So I figured I best do something special with this one. I needed to think hard. I knew I wanted to roast the cauliflower first, to have those wonderful, enhanced nutty flavors. But I needed to find an accent that rivaled the complexity and richness of this cauliflower. And then it hit me: saffron.

Each saffron flower only contains three of the yellow orange stigmas that must be hand picked, making it the world’s most expensive spice – worth more than its weight in gold, in fact. In India its color is considered the epitome of beauty and is the official color of Buddhist robes. Saffron was used to scent the baths and public halls of Imperial Rome. Francis Bacon wrote of saffron, “it maketh the English sprightly”. It's pungent with honey nuttiness. It's both mighty and diaphanous, and it is divine.

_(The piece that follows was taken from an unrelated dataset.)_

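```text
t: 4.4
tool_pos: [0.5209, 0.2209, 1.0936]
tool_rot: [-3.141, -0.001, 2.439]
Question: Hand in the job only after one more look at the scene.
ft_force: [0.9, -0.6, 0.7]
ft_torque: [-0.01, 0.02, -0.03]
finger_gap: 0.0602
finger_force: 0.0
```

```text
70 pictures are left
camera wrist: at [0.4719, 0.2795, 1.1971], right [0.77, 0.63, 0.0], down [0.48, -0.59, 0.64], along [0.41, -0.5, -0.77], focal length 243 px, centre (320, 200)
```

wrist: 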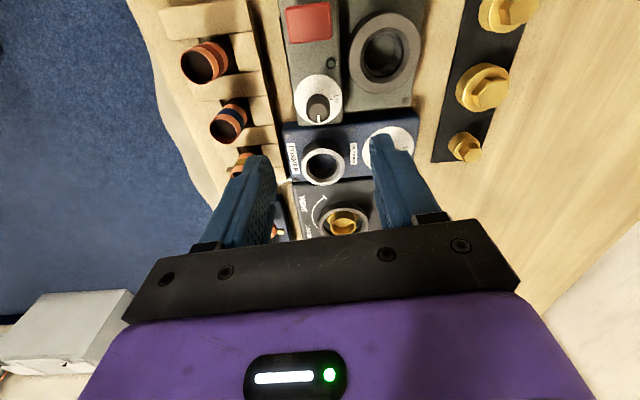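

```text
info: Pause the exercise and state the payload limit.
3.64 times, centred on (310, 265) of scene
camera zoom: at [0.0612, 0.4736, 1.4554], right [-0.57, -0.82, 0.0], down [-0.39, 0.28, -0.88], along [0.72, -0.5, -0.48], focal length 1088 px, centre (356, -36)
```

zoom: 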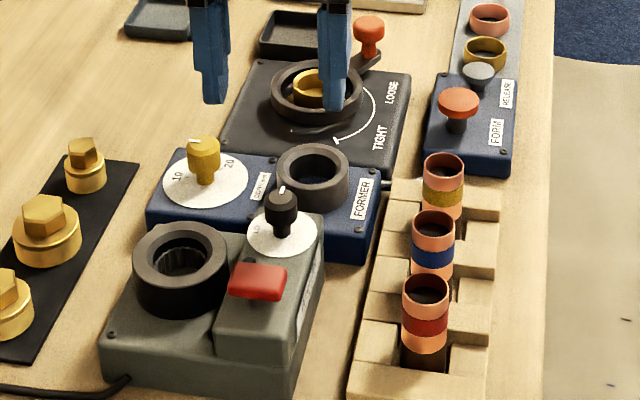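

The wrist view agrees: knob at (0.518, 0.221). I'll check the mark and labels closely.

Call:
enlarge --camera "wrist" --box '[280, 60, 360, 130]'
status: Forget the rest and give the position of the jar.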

And what platform, for me, to better to showcase these two utterly perfect gems than, of course, a soup. I am extremely happy with this recipe, I must admit. It’s seasonal, snuggly, rich, earthy and, yet, entirely delicate. This soup elicits a myriad of textures and flavors. It’s infinite.


F for Food

Serves 6

  • 1 1/2 pound califlower, cut into1/2- to 3/4-inch pieces
  • 2 shallots, chopped
  • 2 garlic cloves, chopped
  • 2 tablespoons olive oil
  • 2 cups water
  • 2 cups chicken stock
  • 1/4 teaspoon coarsely crumbled saffron threads
  • 3 tablespoons unsalted butter
  • 1 small onion, chopped
  • 1 cup half & half
  • salt & pepper to taste
  • 1/4 cup Asiago cheese, grated
  1. Preheat oven to 425°F.
  2. Cut cauliflower into 1-inch flowerets (about 10 cups). In a large baking pan toss cauliflower, garlic, and shallots with oil to coat and roast in middle of oven about 30 minutes, or until golden.
  3. Combine 2 cups water and 2 cups low-salt chicken broth in medium saucepan. Bring mixture just to simmer. Remove from heat. Add saffron threads. Cover and steep 20 minutes.
  4. Melt 3 tablespoons butter in heavy medium pot over medium-low heat. Add chopped onion and sauté until very tender but not brown, about 10 minutes. Add cauliflower, shallots and garlic pieces; stir to coat. Add saffron broth. Bring to simmer over high heat. Reduce heat, cover, and simmer until cauliflower pieces are tender, about 20 minutes.
  5. Working in batches, puree cauliflower mixture in food processor until smooth. Transfer cauliflower puree to large saucepan. Stir in half and half and bring to simmer. Season to taste with salt and pepper. (Can be made 1 day ahead. Cover and refrigerate. Bring to simmer before serving.)
  6. Place the grated cheese on a baking sheet, shaped in 6 small discs. Bake at 350°F for 5-8 minutes.
  7. Ladle soup into bowls. Garnish with Asiago cheese crisps and serve.

Tags: cauliflower, comfort food, dinner party, fall, rich, saffron, savory

Comments (5) Questions (0)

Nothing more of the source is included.